## Start Excerpted text

When a child is born out of wedlock, it can cause some serious issues for the father. While maternity is easily recognized at birth, paternity is something that is not established until several procedural steps are taken. This can cause fathers in Tennessee to have no rights to their children until the proper paperwork is filed and officially accepted.
More children are being born to couples who are choosing not to get married. According to the National Center for Health Statistics, more than 40 percent of children are currently born to unmarried couples.
This means that the lack of rights that unmarried fathers often experience should be addressed. Those fathers without paternity over a child must rely on the mother to give them access to their shared child until paternity is established.
In order to establish paternity, a father can take several steps. The easiest way for a man to be recognized as the father is to be listed on the birth certificate as such. If the mother refuses to put your name on the certificate as the child's father, you can fill out a Voluntary Acknowledgement of Paternity form, which is available at the hospital. You can sign this at the time of the child's birth, if necessary.

## End Excerpted text

## [Exercises to complete]
A. Extract from the excerpted text the words running from "More children are" to "birth, if necessary.".
B. I need the excerpted text continued from the place where it stops.

## Start Extracted material

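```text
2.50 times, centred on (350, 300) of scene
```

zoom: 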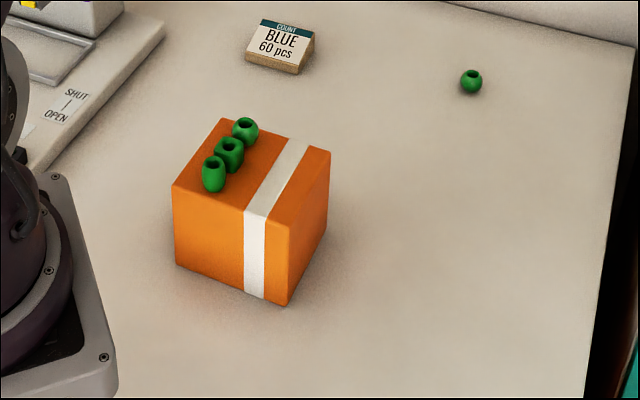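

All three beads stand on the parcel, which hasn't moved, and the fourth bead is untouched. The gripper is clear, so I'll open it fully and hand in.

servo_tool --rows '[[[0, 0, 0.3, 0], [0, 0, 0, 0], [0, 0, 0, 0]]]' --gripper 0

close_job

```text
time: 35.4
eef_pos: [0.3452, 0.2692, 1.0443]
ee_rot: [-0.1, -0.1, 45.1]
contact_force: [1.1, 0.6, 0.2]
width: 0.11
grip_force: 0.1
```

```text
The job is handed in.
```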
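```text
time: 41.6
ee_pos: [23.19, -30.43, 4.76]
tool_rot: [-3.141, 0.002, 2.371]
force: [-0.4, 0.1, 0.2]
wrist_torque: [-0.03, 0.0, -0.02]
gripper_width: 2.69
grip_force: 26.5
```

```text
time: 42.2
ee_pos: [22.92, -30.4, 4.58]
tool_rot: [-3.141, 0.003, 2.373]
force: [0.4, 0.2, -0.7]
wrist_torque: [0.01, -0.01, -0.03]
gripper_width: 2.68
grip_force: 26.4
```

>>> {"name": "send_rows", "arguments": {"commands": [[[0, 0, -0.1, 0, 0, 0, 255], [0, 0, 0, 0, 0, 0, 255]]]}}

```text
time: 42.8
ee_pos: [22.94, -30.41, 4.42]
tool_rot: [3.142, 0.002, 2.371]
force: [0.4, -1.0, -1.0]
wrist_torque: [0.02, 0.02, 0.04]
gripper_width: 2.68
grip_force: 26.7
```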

## End Extracted material

## [Results for the exercise]
A.
More children are being born to couples who are choosing not to get married. According to the National Center for Health Statistics, more than 40 percent of children are currently born to unmarried couples.
This means that the lack of rights that unmarried fathers often experience should be addressed. Those fathers without paternity over a child must rely on the mother to give them access to their shared child until paternity is established.
In order to establish paternity, a father can take several steps. The easiest way for a man to be recognized as the father is to be listed on the birth certificate as such. If the mother refuses to put your name on the certificate as the child's father, you can fill out a Voluntary Acknowledgement of Paternity form, which is available at the hospital. You can sign this at the time of the child's birth, if necessary.

B.
Another option to establish paternity involves a public administrative group, such as the state's child support enforcement agency. Administrative agents can be helpful when filling out forms or requesting a DNA test to prove that you are the father of the child.
If the relationship between you and the mother of your child is less than amicable, a court order may be necessary. By filing a petition for paternity and child custody with the courts, a father can force a mother to bring a child in for a paternity test. If paternity is established in this manner, courts will require the couple to create a parenting plan and a custody agreement for the child.
In a society with too many absent fathers, we should be doing more to respect the rights of fathers who want to do the right thing and be a nurturing presence in their children's lives.